→ DOCUMENT PASSAGE
* start *

Publisher: Arcana Studios
Writer: Steve Uy
Art: Steve Uy
Version Reviewed: Print single issues
For millennia on the world of WIGG’D, a secret war has been fought between two young brothers to ensure the survival of the mortal world. Set on this path of eternal enmity by their father’s decree, Jova the soldier of heaven and his younger brother Luci, cast down to fight for the souls of hell, have met countless times to do battle in the epic fashion only given to gods. Yet, no matter the scale of the confrontation or the intensity of Luci’s efforts, he remains fated to fail time and again and to be caste back down to the pits of hell—hundreds of battles over thousands of years always with same results. That is, until now. This is the basic plot of Steve Uy’s enigmatic mini-series Jova’s Harvest, which suggests a knockdown, drag-out battle of unimaginable proportions between good and evil. However, Jova’s Harvest is nothing of the sort. Though there are a few moments of truly majestic face offs, Steve Uy’s interest and analysis of the line between good and evil is much more subtle and ultimately, far more satisfying.
Jova to whom it falls to play the role of protagonist by default, walks the world of man collecting the souls of the pure, but he’s become a bit sloppy and blasé with his duties over the millennia. Likewise, his brother Luci has grown weary of his fate as well. When their sister, fondly referred to as simply “Sis”, who has been left alone in heaven pays Jova a surprised and unauthorized visit, events begin to tumble out of control leading first to tragedy that then forces Jova to make a decision that will forever alter the course of mankind.

* end *

→ WHAT THE EXERCISE ASKS
Could you give the document passage again in full?

→ SOURCE DATA
* start *

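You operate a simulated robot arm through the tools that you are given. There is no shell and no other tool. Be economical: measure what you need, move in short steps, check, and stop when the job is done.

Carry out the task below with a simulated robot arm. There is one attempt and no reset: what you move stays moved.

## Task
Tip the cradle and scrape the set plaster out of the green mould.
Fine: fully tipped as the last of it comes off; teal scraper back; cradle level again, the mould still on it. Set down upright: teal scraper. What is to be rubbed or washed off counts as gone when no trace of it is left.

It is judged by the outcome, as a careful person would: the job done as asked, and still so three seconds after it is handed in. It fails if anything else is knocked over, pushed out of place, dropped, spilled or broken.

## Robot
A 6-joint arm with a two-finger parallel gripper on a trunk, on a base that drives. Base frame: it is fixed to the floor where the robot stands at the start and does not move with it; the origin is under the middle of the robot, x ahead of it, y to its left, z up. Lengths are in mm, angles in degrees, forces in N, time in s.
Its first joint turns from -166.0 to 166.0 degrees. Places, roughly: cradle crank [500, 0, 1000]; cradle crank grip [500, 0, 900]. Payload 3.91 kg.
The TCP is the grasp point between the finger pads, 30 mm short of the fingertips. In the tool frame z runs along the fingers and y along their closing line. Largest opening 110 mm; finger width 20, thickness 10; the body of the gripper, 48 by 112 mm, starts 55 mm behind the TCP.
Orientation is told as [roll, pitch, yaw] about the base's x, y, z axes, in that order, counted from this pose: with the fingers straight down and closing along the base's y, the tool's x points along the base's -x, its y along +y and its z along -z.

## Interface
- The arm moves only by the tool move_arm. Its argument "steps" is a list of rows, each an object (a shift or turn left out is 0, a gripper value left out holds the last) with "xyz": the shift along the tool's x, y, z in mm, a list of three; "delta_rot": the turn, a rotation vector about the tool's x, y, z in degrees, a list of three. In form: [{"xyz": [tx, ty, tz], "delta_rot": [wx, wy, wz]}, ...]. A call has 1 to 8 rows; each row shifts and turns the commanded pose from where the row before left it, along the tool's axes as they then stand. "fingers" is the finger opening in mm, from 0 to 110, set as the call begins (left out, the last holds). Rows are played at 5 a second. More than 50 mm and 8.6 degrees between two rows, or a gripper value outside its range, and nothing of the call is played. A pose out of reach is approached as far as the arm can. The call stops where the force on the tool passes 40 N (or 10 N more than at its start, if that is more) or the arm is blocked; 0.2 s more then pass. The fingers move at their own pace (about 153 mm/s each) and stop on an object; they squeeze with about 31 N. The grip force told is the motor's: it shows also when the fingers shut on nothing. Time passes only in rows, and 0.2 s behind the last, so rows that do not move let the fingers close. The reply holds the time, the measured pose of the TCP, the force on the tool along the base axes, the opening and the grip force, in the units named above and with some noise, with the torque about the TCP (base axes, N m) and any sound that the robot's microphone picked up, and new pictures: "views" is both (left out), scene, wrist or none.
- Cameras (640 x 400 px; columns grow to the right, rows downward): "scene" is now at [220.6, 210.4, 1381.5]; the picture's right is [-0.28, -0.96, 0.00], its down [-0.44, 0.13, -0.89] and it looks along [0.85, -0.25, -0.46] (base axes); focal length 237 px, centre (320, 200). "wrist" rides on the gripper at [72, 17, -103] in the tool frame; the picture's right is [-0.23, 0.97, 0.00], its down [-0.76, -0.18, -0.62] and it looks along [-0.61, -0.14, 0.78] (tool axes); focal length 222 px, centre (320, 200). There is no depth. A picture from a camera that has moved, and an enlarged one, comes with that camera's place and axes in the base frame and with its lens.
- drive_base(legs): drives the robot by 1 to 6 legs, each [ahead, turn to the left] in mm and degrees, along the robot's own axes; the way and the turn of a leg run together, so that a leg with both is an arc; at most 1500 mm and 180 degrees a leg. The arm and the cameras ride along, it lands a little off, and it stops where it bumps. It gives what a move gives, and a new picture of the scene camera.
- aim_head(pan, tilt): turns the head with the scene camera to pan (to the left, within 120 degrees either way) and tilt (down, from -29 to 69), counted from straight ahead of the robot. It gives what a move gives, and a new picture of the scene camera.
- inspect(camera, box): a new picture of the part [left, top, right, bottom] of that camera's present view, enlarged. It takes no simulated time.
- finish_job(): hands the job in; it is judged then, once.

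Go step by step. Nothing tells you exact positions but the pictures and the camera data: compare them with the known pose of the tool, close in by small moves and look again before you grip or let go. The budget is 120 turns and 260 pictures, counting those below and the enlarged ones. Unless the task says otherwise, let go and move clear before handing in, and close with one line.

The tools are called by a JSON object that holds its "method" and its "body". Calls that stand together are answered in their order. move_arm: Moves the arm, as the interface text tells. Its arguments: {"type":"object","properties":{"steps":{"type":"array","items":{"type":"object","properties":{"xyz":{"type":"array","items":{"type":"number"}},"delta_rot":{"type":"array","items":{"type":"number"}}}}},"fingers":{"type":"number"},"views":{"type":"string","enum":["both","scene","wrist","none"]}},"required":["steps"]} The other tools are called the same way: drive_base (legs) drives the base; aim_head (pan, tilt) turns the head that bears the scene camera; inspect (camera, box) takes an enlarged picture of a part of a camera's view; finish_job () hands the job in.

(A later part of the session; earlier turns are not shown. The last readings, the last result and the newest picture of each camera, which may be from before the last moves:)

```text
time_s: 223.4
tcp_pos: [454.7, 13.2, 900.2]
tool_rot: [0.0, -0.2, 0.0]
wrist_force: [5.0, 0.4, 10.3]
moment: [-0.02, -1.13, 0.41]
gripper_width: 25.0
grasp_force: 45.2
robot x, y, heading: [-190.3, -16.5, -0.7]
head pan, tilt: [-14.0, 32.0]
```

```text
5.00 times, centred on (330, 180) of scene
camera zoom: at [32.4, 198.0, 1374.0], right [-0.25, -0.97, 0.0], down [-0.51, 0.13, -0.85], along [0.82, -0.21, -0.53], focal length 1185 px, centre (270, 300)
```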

* end *

→ EXERCISE ANSWER
Publisher: Arcana Studios
Writer: Steve Uy
Art: Steve Uy
Version Reviewed: Print single issues
For millennia on the world of WIGG’D, a secret war has been fought between two young brothers to ensure the survival of the mortal world. Set on this path of eternal enmity by their father’s decree, Jova the soldier of heaven and his younger brother Luci, cast down to fight for the souls of hell, have met countless times to do battle in the epic fashion only given to gods. Yet, no matter the scale of the confrontation or the intensity of Luci’s efforts, he remains fated to fail time and again and to be caste back down to the pits of hell—hundreds of battles over thousands of years always with same results. That is, until now. This is the basic plot of Steve Uy’s enigmatic mini-series Jova’s Harvest, which suggests a knockdown, drag-out battle of unimaginable proportions between good and evil. However, Jova’s Harvest is nothing of the sort. Though there are a few moments of truly majestic face offs, Steve Uy’s interest and analysis of the line between good and evil is much more subtle and ultimately, far more satisfying.
Jova to whom it falls to play the role of protagonist by default, walks the world of man collecting the souls of the pure, but he’s become a bit sloppy and blasé with his duties over the millennia. Likewise, his brother Luci has grown weary of his fate as well. When their sister, fondly referred to as simply “Sis”, who has been left alone in heaven pays Jova a surprised and unauthorized visit, events begin to tumble out of control leading first to tragedy that then forces Jova to make a decision that will forever alter the course of mankind.